Il bilancio dell’attentato di Bir al Abed non è stato particolarmente pesante: 12 persone ferite sono state ricoverate in ospedale, mentre altre 41 sono state medicate sul posto. Fortunatamente, nessuno è stato ucciso. Il presidente del parlamento Nabih Berri, leader del movimento sciita Amal e uomo di Damasco, ha per questo parlato di “miracolo divino”.

L’esplosione è avvenuta in un parcheggio gestito da un imprenditore vicino a Hezbollah in un rione densamente popolato e con numerosi negozi, in parte distrutto nei raid israeliani di 7 anni fa e poi ricostruito da società del movimento sciita, che controlla in modo capillare tutta l’area.

Non è un caso che i giornalisti libanesi e stranieri non abbiano potuto svolgere il loro lavoro quando hanno provato ad avvicinarsi al luogo dell’esplosione.

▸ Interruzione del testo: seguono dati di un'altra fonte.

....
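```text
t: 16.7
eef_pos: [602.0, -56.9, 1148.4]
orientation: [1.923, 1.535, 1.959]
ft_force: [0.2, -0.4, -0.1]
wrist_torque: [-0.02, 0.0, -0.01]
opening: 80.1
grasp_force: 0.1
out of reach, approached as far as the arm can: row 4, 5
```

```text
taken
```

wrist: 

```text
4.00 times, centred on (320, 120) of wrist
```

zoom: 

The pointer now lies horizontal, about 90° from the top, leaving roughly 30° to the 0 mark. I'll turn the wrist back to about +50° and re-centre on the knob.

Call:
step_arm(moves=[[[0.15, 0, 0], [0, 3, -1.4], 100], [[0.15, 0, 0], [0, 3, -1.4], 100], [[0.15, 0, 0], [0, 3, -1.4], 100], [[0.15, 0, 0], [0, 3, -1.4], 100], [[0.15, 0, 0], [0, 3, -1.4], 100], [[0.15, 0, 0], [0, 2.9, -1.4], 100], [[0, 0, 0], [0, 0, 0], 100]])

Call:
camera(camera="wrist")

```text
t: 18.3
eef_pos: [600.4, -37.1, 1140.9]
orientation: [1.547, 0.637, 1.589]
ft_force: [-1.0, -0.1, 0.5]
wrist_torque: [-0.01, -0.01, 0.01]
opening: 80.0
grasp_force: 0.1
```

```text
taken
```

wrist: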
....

Gli uomini del movimento sciita, che non hanno evidentemente notato nessuna auto sospetta in sosta nel parcheggio controllato, sono però immediatamente accorsi a formare un “cordone di sicurezza” attorno al luogo dell’esplosione.

Questo mentre decine di sostenitori di Hezbollah scendevano in strada, segnando un record nei tempi di mobilitazione spontanea secondo solo a quello più volte registrato dai seguaci del presidente Asad in occasione dei numerosi “attentati terroristici” compiuti in Siria negli ultimi 2 anni. Indignati, i manifestanti di Bir al Abed hanno esposto fotografie di Nasrallah e hanno apertamente accusato “i terroristi takfiri” (estremisti sunniti).

Al Manar, la tv di Hezbollah, è stata l’unico media a poter visitare da vicino l’area, protetta anche dai militari libanesi. Fotografi dell’agenzia Reuters hanno affermato di aver visto uomini di Hezbollah fermare 2 sospetti. Ma su questo non ha detto una parola il ministro dell’Interno, Marwan Sharbil, che si è recato sul posto e ha parlato del tentativo di “seminare la divisione tra sunniti e sciiti”.

L’azione,da più parti attribuita a gruppi vicini all’estremismo sunnita, è stata rivendicata dalla sedicente brigata 313 dei ribelli siriani; al momento l’autenticità della rivendicazione non è verificabile. Il coinvolgimento del movimento sciita nella guerra siriana contro il variegato fronte dei ribelli – espressione delle comunità siriane sunnite – è secondo molti il movente più logico per spiegare l’autobomba di Bir al Abed.

A maggio scorso, due razzi erano esplosi in un altro parcheggio in una zona ai margini della periferia sud di Beirut. Nessuno rimase ferito né tantomeno ucciso e anche quella volta, come nel caso di Bir al Abed, gli attentatori o non erano stati abbastanza precisi o non avevano voluto causare un bagno di sangue. Anche su quell’attacco, le autorità libanesi non hanno mai fatto chiarezza. E nemmeno Hezbollah.

L’esplosione di Bir al Abed è dunque un avvertimento? Su questo non hanno dubbi gli abitanti del quartiere: “I takfiri vogliono impedirci di compiere il nostro sacro jihad a fianco dei fratelli siriani. Ma non ci fermeranno, nemmeno con mille esplosioni”, ha affermato Hajje Alia, donna di 35 anni, intervistata da Reuters. Il sacro jihad è, nella retorica di Hezbollah, l’intervento militare in Siria.

Il movimento sciita non ha interesse a trascinare in casa propria schegge della guerra combattuta a piene mani oltre l’Antilibano. Difficilmente avrà quindi successo un eventuale tentativo di provocare una reazione della milizia filo-iraniana. Di certo, se nella piazza sciita della periferia sud fino a ieri qualcuno esprimeva dissenso per il crescente impegno di Hezbollah nel conflitto siriano, da oggi sarà più difficile mettere in dubbio, anche solo sussurrando, la retorica del jihad “a fianco dei fratelli siriani”.